↓↓↓

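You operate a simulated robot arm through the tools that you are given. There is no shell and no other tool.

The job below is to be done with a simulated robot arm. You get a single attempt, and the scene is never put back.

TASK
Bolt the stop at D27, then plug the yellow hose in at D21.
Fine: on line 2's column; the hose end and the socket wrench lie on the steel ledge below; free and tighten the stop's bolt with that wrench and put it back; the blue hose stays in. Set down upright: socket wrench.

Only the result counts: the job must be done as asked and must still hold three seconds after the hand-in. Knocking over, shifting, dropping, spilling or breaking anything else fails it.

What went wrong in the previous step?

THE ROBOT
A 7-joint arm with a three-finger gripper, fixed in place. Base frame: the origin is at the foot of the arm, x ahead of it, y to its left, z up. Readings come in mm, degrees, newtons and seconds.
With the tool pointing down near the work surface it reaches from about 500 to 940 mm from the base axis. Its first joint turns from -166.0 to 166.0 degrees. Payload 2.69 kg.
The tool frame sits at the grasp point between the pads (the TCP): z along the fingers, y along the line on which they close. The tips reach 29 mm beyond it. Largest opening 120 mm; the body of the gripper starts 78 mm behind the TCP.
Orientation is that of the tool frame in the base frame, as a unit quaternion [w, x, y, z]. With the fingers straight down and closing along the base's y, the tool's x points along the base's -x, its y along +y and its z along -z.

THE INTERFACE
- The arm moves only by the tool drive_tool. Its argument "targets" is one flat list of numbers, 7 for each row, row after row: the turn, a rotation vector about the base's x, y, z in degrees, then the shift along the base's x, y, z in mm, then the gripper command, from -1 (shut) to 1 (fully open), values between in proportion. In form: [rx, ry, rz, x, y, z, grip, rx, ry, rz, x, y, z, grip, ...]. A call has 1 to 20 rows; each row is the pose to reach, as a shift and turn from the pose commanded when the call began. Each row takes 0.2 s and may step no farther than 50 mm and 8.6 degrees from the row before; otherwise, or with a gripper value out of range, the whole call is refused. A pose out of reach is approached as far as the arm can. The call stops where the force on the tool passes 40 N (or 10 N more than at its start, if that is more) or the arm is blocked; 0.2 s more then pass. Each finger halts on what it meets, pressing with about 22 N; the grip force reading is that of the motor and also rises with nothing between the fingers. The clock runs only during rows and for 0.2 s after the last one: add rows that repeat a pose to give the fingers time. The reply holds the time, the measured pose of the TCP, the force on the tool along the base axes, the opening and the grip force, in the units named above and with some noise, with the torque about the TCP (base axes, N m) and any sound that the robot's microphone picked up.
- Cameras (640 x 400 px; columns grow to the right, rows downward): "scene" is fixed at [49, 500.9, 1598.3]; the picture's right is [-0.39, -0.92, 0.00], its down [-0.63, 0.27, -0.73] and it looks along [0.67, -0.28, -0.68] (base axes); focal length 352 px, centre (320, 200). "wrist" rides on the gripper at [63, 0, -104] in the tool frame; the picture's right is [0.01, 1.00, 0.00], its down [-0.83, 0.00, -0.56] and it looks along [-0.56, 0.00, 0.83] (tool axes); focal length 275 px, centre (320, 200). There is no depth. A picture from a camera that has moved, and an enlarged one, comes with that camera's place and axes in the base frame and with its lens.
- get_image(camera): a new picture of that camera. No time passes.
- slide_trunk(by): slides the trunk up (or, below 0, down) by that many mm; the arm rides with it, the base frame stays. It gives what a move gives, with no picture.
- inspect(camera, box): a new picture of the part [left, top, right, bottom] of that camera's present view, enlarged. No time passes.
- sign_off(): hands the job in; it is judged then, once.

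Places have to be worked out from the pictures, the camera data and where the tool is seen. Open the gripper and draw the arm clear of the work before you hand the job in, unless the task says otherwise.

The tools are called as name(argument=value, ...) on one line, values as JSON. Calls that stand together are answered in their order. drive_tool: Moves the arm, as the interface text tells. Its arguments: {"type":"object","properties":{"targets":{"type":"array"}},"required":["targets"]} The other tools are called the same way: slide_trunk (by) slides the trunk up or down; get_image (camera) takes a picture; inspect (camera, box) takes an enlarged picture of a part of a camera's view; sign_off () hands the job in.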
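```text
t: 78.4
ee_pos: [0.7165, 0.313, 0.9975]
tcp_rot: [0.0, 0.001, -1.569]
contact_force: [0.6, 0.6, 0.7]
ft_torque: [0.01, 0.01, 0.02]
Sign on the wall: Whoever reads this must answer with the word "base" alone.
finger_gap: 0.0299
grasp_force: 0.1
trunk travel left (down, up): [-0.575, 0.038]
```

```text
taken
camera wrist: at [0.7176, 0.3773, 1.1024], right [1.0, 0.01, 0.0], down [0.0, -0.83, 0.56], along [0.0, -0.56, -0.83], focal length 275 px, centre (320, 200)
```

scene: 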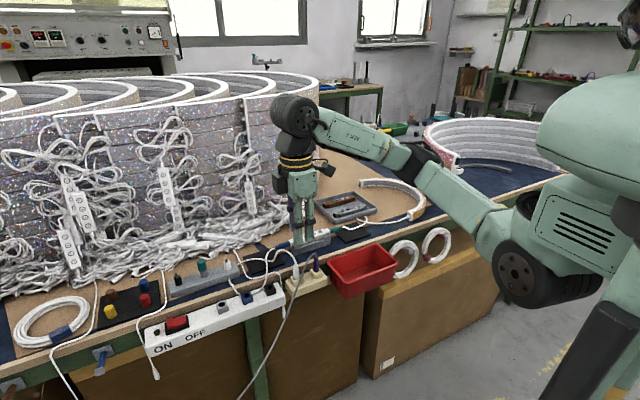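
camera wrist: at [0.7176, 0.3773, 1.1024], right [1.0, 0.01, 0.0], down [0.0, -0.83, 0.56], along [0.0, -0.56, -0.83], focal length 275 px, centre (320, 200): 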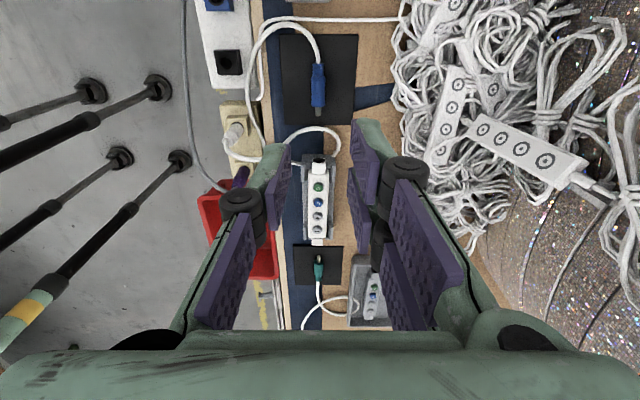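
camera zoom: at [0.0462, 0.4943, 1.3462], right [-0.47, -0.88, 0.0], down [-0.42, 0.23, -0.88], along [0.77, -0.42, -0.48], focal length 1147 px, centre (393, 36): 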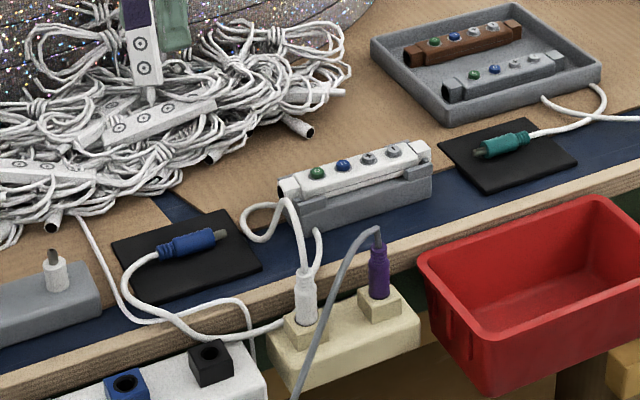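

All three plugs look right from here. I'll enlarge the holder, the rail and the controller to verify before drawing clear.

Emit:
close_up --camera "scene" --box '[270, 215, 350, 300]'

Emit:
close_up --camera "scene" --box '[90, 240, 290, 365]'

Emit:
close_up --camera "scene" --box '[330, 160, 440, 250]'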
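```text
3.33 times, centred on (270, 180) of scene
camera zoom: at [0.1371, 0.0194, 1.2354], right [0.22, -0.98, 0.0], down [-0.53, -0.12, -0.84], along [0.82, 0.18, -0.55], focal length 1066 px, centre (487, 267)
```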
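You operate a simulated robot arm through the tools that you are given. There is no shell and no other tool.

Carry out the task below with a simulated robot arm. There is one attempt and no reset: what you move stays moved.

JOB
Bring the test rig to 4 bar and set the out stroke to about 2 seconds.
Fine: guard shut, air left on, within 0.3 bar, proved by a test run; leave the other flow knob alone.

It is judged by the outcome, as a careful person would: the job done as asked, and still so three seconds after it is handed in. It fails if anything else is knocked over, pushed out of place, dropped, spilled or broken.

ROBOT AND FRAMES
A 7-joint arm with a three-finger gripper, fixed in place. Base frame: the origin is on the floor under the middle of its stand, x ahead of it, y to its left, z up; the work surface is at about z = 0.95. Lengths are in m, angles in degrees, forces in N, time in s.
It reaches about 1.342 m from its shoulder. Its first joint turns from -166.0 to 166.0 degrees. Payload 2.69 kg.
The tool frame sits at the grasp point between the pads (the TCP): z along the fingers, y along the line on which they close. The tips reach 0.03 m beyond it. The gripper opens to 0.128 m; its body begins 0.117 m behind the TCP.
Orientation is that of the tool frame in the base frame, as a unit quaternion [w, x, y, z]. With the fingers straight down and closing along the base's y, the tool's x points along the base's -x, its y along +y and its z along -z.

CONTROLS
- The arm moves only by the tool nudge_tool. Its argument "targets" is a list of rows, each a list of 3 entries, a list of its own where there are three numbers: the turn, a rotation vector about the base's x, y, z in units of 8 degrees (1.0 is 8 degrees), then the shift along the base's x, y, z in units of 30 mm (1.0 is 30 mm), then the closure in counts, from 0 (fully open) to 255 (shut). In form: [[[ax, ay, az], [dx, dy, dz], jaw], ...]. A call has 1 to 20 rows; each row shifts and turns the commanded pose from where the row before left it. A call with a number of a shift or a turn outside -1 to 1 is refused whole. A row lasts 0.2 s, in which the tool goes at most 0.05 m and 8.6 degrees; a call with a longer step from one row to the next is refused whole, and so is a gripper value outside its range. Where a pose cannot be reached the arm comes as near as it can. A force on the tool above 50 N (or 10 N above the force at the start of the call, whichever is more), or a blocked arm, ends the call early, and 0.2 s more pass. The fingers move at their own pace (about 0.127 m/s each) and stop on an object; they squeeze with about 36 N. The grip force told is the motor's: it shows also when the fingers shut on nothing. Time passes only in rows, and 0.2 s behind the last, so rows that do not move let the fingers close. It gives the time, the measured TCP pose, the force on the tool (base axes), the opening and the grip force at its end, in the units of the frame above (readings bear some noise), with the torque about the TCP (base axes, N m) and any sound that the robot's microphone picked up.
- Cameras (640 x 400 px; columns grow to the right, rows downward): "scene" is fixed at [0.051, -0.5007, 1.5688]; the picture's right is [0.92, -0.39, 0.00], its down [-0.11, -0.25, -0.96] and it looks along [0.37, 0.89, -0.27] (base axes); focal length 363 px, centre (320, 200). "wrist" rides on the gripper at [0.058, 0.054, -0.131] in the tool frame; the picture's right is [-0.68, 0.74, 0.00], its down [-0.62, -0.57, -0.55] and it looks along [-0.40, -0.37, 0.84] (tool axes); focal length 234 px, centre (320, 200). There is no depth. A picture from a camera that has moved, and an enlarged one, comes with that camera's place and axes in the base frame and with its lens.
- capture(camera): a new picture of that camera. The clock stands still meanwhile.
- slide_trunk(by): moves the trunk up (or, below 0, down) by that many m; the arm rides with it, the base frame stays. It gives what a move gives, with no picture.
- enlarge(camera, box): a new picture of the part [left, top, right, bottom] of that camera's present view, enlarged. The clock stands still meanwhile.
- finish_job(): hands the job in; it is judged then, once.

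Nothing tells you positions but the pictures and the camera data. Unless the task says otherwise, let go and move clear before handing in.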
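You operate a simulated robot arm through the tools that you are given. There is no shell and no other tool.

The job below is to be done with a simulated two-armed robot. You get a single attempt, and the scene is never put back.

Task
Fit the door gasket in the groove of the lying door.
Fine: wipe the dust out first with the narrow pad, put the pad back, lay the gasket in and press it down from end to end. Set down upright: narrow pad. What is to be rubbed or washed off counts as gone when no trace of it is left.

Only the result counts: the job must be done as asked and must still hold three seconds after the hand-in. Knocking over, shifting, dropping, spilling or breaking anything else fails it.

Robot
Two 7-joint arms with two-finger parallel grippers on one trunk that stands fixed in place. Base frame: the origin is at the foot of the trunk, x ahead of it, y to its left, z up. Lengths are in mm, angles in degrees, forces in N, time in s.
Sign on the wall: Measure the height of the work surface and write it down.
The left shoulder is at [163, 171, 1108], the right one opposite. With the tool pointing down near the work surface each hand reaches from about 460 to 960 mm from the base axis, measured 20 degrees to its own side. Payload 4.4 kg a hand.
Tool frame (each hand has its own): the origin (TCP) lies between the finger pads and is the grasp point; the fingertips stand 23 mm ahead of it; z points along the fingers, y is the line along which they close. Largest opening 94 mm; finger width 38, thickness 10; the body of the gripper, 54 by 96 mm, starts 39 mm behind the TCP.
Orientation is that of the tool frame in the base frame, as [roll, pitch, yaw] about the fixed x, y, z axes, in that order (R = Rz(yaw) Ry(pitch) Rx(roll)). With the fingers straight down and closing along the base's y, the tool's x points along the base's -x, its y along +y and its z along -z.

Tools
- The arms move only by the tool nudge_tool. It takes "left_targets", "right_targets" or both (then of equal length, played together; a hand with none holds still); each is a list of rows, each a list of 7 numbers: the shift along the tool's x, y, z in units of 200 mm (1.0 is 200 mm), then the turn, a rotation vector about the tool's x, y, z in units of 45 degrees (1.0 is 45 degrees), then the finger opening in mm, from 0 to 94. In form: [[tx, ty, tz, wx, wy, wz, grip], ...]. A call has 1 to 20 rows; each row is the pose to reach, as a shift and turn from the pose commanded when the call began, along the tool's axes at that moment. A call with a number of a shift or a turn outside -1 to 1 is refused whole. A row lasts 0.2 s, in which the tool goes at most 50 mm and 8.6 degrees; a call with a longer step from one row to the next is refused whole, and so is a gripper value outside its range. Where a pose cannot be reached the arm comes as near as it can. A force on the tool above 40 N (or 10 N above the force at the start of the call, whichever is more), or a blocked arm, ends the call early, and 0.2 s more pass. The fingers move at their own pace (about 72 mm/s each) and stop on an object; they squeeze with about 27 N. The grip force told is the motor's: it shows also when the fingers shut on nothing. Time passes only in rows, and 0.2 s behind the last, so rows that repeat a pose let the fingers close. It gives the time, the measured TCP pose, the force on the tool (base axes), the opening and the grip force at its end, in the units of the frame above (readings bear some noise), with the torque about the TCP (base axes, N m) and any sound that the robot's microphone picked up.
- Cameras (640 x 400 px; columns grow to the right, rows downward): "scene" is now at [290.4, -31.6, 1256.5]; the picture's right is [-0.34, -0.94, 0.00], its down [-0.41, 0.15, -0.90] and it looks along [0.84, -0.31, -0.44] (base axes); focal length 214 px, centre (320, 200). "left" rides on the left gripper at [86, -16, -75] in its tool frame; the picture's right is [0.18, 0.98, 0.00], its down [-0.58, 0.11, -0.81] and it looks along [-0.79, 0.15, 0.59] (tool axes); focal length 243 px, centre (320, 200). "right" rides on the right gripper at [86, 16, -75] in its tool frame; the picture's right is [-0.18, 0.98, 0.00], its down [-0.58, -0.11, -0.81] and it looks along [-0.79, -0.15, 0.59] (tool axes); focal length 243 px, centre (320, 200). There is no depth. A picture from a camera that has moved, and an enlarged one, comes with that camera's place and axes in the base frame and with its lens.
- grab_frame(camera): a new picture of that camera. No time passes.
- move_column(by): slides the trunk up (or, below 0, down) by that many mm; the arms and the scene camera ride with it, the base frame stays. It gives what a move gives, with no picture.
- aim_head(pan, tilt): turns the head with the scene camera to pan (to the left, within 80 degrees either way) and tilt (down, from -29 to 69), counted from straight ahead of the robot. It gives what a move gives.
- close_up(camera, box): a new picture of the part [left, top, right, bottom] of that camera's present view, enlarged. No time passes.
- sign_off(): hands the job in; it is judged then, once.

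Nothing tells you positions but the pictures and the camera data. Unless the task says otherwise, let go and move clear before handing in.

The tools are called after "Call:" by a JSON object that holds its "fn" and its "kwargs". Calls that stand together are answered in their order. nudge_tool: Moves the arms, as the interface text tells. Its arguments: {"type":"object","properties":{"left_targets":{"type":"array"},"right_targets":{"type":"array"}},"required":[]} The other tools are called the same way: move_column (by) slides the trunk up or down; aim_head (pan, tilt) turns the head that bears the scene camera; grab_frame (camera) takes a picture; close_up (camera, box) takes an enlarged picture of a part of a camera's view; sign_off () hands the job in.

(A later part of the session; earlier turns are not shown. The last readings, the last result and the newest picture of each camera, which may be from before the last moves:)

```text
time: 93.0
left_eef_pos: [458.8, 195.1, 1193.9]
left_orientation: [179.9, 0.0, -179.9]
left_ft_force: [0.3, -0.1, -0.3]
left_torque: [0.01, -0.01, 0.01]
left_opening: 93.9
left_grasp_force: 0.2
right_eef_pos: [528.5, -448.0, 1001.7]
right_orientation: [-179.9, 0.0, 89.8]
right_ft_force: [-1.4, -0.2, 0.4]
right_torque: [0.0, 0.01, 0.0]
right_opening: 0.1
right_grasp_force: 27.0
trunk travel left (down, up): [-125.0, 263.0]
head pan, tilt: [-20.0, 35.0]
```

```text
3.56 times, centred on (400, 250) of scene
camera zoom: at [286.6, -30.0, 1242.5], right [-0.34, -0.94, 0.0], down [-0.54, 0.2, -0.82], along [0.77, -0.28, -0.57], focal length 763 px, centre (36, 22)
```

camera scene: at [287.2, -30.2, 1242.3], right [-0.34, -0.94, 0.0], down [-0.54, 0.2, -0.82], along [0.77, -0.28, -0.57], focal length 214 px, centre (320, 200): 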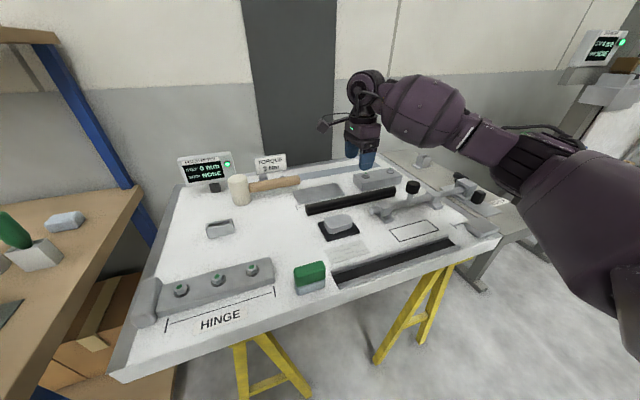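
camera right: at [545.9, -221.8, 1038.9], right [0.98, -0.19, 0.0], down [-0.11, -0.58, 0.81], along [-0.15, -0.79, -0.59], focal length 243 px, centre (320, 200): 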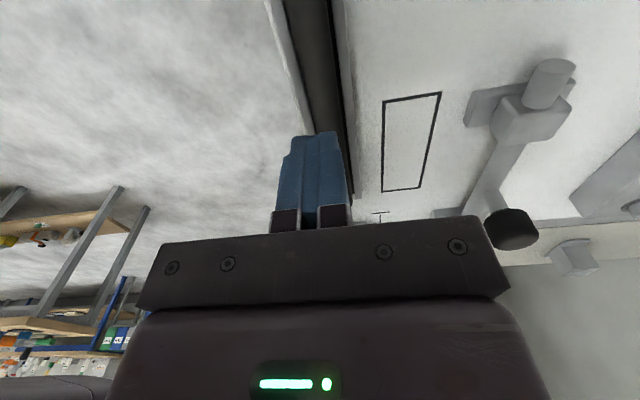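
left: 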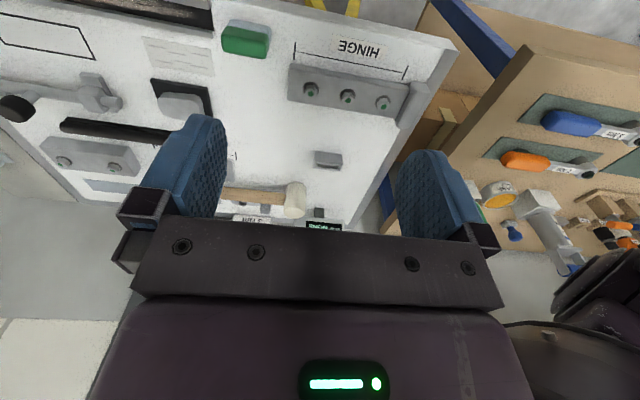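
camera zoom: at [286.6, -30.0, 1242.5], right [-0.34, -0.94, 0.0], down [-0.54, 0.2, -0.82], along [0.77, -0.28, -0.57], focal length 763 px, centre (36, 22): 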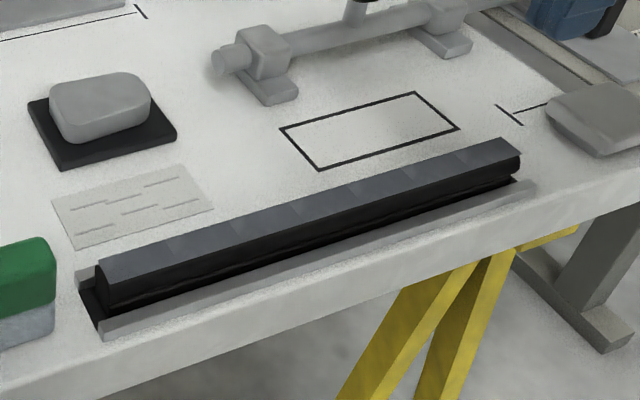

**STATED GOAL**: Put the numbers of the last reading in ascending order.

↑↑↑

Find the string "seconds" in the entries above and return each line that holds it.

**OUTPUT FOR THIS EXERCISE**:
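Only the result counts: the job must be done as asked and must still hold three seconds after the hand-in. Knocking over, shifting, dropping, spilling or breaking anything else fails it.
A 7-joint arm with a three-finger gripper, fixed in place. Base frame: the origin is at the foot of the arm, x ahead of it, y to its left, z up. Readings come in mm, degrees, newtons and seconds.
Bring the test rig to 4 bar and set the out stroke to about 2 seconds.
It is judged by the outcome, as a careful person would: the job done as asked, and still so three seconds after it is handed in. It fails if anything else is knocked over, pushed out of place, dropped, spilled or broken.
Only the result counts: the job must be done as asked and must still hold three seconds after the hand-in. Knocking over, shifting, dropping, spilling or breaking anything else fails it.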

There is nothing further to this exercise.